The subject of the Trump bankruptcies was the Atlantic City casino empire he built in the 1990s. However, as Trump was filing corporate bankruptcies, he was able to retain his personal assets, a strategy that has been used by everyone who wisely separated their personal assets from their business via the likes of an LLC or corporation.

Henry Ford

Henry Ford

“You can have any color you like, as long as it’s black.” These words, attributed to Henry Ford, summarize the story of how he invented the modern automobile industry with the assembly line. But before creating Ford Motors, Ford created the utter failure of The Detroit Automobile Company in 1899. Ford was working on the cars himself, which left him little time or energy to manage the business. The unfortunate result is that he was unable to pay his investors and had to file for bankruptcy. Ford created a second car company in 1901, which again led to filing for bankruptcy for some of the same reasons. Henry Ford finally learned his lesson and in 1903 created the Ford Motor Company, which remains one of the largest carmakers in America.

Overwhelmed by debt? You are not alone 

It’s not the end of the story if you feel like your debt is insurmountable. Bankruptcy is not a legal tool used exclusively by debtors with no hope and nothing going on in their life. Rather, it is a legal tool that has been used by some very rich and famous people to reorganize their finances or cut their losses so they can move on.

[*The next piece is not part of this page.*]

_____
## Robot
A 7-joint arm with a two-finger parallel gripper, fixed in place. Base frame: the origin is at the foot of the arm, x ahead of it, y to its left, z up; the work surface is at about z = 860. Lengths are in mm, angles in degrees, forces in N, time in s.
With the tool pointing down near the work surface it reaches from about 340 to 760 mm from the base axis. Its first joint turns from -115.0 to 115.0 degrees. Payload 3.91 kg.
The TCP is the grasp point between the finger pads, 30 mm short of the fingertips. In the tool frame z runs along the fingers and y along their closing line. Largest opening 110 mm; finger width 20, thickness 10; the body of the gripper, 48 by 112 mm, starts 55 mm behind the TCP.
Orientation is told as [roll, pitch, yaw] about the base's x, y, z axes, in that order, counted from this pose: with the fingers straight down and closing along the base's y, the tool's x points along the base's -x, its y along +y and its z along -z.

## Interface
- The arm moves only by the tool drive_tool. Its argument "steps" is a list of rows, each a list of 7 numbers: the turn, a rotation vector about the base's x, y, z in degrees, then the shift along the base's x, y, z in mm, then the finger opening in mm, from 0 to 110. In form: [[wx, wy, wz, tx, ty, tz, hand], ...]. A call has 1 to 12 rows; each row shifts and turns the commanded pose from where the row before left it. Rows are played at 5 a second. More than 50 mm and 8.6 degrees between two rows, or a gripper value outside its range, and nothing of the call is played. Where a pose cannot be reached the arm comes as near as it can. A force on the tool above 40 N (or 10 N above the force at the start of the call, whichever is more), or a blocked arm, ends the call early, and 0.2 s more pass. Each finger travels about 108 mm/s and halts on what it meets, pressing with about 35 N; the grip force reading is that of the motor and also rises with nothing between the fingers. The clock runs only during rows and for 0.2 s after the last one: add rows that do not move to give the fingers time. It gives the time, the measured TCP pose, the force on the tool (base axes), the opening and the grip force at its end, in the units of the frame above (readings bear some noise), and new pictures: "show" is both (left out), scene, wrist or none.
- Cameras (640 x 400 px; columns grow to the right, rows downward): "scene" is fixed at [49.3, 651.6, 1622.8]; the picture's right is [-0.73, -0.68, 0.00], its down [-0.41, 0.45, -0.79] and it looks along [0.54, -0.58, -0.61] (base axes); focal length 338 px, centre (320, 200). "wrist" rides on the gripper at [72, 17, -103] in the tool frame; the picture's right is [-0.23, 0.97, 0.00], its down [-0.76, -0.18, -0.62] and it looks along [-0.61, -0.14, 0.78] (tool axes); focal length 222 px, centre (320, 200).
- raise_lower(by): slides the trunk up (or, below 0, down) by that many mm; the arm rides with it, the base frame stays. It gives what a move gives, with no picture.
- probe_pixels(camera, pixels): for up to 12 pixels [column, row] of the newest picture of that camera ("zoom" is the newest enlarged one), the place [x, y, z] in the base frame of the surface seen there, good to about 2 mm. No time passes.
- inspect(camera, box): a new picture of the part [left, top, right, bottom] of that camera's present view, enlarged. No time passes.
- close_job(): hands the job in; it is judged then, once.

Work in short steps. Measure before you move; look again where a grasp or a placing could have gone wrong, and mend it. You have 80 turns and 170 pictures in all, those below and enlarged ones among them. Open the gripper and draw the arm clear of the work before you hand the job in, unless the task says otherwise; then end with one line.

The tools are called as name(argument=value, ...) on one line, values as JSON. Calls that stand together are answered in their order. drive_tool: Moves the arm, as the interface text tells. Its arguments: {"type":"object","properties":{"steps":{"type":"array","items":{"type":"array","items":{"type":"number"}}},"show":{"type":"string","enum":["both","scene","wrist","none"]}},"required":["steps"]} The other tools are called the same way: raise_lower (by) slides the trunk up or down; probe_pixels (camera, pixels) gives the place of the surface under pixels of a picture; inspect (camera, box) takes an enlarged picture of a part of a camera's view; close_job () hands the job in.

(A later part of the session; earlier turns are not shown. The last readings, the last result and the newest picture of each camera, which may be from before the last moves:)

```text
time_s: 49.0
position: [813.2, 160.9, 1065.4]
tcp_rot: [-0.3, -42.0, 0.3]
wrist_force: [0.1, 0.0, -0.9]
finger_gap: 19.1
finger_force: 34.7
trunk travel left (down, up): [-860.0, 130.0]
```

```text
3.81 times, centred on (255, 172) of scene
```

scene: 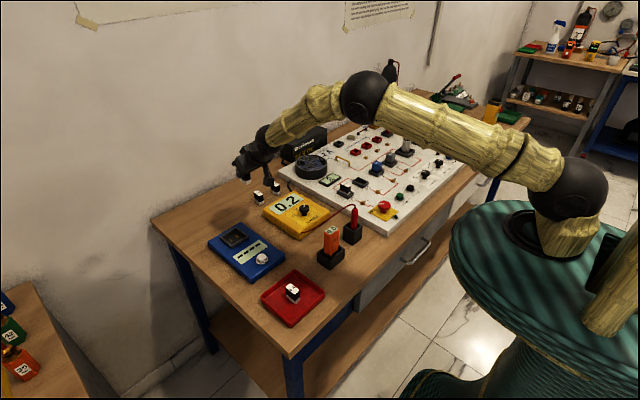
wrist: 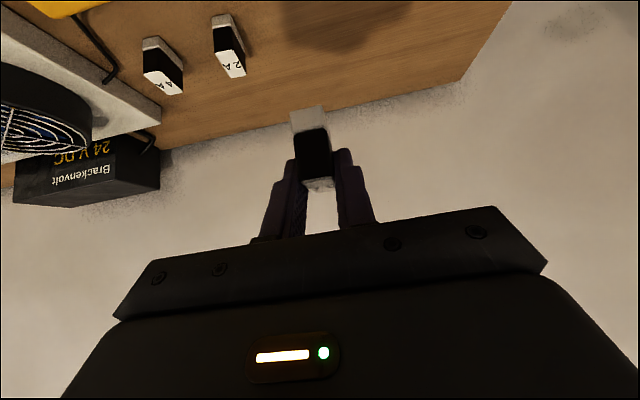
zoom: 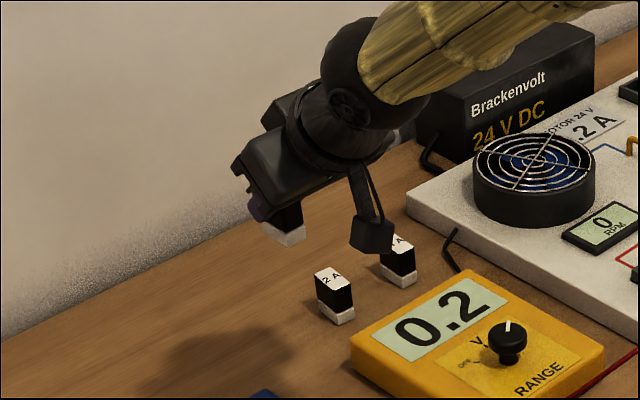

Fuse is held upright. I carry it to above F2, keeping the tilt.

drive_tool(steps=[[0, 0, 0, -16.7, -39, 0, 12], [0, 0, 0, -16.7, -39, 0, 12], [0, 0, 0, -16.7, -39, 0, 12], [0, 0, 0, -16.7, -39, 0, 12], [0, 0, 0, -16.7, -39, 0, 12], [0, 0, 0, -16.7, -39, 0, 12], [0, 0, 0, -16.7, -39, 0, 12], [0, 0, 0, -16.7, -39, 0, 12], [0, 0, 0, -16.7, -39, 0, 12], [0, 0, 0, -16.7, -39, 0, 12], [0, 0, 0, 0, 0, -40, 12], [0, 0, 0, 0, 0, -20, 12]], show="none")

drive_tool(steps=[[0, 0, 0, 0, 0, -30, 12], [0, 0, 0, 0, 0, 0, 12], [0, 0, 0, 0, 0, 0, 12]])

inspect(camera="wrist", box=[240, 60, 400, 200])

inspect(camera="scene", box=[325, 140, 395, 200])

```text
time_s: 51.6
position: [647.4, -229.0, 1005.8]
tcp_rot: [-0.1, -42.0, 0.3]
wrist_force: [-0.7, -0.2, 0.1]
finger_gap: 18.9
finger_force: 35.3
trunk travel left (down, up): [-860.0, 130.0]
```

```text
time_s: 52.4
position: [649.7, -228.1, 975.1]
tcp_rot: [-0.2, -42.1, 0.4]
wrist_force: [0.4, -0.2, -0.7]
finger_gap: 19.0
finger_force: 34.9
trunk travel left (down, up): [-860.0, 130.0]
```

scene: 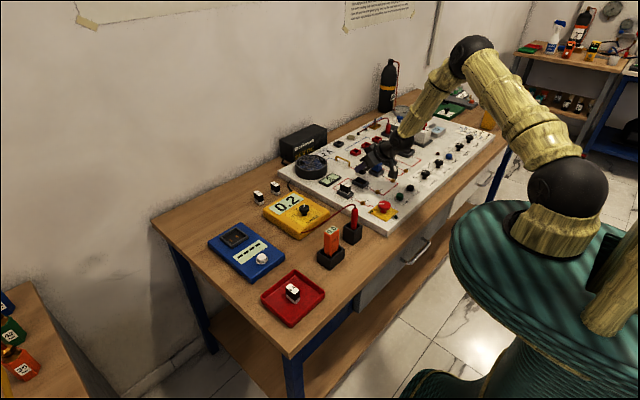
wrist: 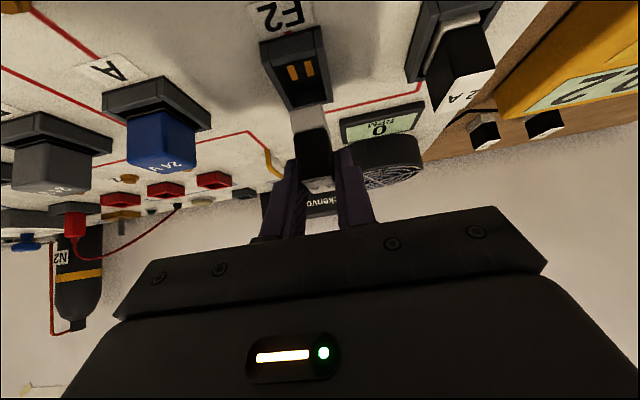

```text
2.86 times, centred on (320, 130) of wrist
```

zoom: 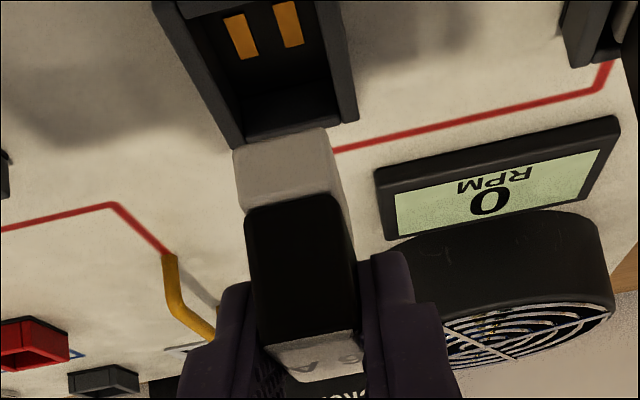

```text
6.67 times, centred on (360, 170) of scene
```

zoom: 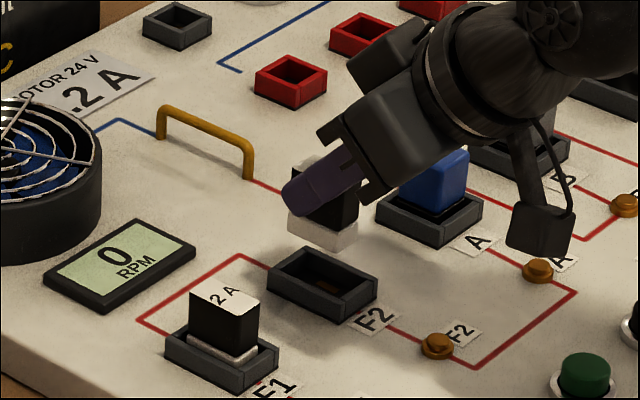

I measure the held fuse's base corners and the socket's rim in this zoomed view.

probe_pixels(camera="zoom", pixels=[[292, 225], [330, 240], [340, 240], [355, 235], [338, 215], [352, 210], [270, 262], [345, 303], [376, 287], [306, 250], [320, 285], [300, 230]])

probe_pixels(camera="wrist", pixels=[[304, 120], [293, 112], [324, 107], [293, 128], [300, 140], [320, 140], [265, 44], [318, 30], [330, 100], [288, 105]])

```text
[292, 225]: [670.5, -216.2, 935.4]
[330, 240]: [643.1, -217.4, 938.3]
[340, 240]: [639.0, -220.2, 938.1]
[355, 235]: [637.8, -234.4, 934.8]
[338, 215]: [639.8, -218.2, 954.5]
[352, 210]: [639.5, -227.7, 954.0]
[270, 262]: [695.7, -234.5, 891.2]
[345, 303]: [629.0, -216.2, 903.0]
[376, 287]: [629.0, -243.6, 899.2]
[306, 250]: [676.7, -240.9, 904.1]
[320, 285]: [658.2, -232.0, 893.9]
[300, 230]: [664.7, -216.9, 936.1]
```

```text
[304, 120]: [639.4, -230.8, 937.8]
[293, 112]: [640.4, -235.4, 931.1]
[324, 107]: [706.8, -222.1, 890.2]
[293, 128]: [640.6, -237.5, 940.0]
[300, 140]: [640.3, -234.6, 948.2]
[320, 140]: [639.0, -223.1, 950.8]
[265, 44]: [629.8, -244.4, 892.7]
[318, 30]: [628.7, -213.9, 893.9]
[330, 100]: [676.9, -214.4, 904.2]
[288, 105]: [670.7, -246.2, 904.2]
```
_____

Successful people in every area – real estate, finance, politics, entertainment, and sports, to name a few – have filed for bankruptcy so they can move on towards new goals. In some cases, filing for bankruptcy forced them into restructuring much more than their finances. They went on to establish new businesses and new careers, bringing the world things that might not have been seen otherwise. But filing for bankruptcy does not have to be so lofty. For the average consumer, it is the best way and only way to escape from underneath a mountain of interest-bearing debt. Bankruptcy is not an ending to your personal finance journey, but rather a new beginning.